#### STORED DATA

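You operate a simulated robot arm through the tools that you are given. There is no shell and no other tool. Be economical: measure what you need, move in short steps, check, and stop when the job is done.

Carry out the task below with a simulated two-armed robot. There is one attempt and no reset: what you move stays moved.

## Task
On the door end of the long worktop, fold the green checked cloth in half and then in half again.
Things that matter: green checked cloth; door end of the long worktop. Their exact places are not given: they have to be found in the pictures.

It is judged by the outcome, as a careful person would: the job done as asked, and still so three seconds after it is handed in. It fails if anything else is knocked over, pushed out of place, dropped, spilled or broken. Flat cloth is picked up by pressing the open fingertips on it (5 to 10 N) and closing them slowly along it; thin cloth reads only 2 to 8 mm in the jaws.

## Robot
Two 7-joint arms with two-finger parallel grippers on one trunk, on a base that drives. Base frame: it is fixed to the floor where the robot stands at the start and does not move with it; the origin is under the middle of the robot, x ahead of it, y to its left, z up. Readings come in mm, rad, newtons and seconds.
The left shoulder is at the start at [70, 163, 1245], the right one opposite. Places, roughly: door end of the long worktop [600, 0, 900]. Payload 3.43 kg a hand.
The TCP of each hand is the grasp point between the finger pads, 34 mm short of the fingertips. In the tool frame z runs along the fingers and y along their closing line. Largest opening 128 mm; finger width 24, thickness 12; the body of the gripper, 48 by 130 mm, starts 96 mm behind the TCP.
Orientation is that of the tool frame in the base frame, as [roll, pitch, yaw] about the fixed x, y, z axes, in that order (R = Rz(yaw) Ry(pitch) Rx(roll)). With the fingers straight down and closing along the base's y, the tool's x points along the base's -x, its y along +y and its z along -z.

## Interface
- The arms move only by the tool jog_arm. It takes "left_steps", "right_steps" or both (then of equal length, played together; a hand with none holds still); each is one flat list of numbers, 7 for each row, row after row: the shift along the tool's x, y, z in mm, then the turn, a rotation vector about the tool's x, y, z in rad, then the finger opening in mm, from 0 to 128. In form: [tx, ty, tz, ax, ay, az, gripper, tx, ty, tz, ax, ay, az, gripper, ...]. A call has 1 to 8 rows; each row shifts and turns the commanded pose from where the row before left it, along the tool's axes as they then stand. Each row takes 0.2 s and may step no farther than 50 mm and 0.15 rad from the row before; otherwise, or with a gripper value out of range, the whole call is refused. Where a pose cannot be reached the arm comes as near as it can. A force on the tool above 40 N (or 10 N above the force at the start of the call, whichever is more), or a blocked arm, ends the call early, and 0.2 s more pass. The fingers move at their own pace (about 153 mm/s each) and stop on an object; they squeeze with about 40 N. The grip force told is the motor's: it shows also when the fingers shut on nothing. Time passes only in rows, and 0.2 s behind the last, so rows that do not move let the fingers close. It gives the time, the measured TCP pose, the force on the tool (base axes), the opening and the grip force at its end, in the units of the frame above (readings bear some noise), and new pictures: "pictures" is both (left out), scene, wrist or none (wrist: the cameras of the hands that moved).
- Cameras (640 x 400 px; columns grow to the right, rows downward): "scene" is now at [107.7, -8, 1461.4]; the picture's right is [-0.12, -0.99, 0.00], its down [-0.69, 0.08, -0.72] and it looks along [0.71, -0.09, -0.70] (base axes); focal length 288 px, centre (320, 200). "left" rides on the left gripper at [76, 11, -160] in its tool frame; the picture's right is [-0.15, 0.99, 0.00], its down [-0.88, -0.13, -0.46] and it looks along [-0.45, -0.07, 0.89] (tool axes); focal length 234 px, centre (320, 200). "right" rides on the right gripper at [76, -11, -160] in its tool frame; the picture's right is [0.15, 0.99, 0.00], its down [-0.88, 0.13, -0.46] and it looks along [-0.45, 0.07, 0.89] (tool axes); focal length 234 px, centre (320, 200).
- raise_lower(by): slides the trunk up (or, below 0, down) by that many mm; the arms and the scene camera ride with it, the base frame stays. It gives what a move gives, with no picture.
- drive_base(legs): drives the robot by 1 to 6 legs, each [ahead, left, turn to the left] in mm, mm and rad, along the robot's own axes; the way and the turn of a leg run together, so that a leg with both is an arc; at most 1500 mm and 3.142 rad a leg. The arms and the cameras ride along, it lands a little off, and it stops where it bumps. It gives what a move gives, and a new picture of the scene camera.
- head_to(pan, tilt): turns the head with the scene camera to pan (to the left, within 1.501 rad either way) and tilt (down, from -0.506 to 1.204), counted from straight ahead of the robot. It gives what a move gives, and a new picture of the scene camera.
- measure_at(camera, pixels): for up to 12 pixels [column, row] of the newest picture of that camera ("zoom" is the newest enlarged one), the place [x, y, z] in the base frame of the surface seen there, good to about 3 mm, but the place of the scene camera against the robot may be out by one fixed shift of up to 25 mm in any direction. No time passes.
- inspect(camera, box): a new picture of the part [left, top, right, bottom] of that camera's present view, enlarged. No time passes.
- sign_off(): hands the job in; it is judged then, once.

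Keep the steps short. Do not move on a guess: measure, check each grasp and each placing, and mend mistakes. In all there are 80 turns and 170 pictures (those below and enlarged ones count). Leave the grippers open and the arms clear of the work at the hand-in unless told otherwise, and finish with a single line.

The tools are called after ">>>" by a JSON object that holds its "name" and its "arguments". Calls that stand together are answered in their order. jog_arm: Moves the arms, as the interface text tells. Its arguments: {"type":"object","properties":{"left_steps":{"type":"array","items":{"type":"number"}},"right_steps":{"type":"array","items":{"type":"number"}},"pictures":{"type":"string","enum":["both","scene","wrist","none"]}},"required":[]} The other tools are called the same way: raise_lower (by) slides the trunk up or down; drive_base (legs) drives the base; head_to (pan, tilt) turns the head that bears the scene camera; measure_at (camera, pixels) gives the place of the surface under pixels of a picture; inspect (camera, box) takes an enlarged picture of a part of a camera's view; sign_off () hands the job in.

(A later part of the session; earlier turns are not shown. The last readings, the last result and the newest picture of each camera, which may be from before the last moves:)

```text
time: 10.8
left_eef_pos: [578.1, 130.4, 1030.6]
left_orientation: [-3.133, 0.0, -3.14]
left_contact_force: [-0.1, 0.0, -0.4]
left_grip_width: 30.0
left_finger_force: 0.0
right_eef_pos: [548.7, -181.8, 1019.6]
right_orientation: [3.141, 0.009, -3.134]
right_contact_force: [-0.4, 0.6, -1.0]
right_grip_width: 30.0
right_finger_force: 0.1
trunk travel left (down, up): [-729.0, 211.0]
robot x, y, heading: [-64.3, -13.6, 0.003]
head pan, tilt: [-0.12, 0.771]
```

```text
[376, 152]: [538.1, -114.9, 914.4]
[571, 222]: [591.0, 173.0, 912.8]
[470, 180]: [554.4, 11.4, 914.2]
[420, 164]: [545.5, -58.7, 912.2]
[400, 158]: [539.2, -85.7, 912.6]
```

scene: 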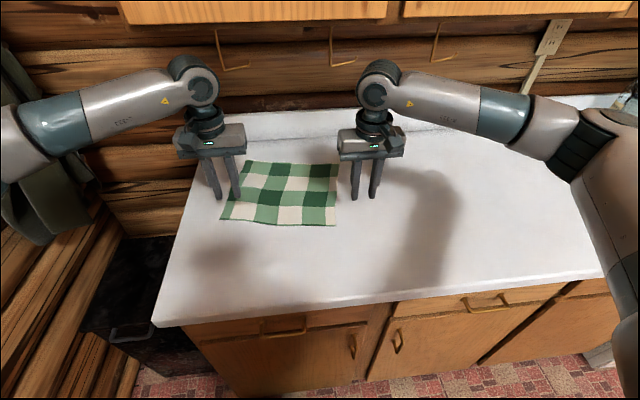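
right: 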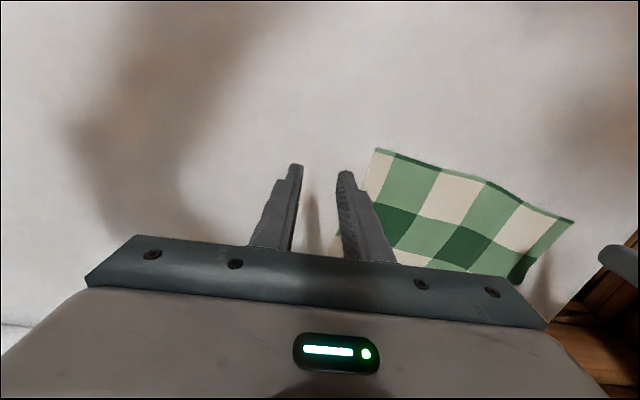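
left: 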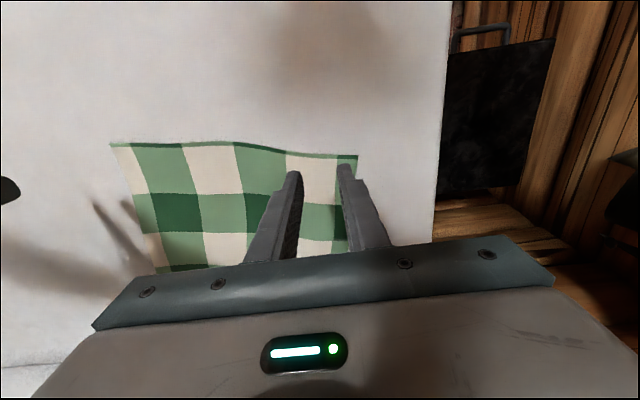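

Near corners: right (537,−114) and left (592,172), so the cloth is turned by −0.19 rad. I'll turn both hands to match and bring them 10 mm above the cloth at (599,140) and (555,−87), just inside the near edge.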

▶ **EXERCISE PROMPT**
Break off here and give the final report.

########

▶ **EXERCISE PROMPT**
Copy each line that contains the word "green".

▶ **PROBLEM SOLUTION**
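On the door end of the long worktop, fold the green checked cloth in half and then in half again.
Things that matter: green checked cloth; door end of the long worktop. Their exact places are not given: they have to be found in the pictures.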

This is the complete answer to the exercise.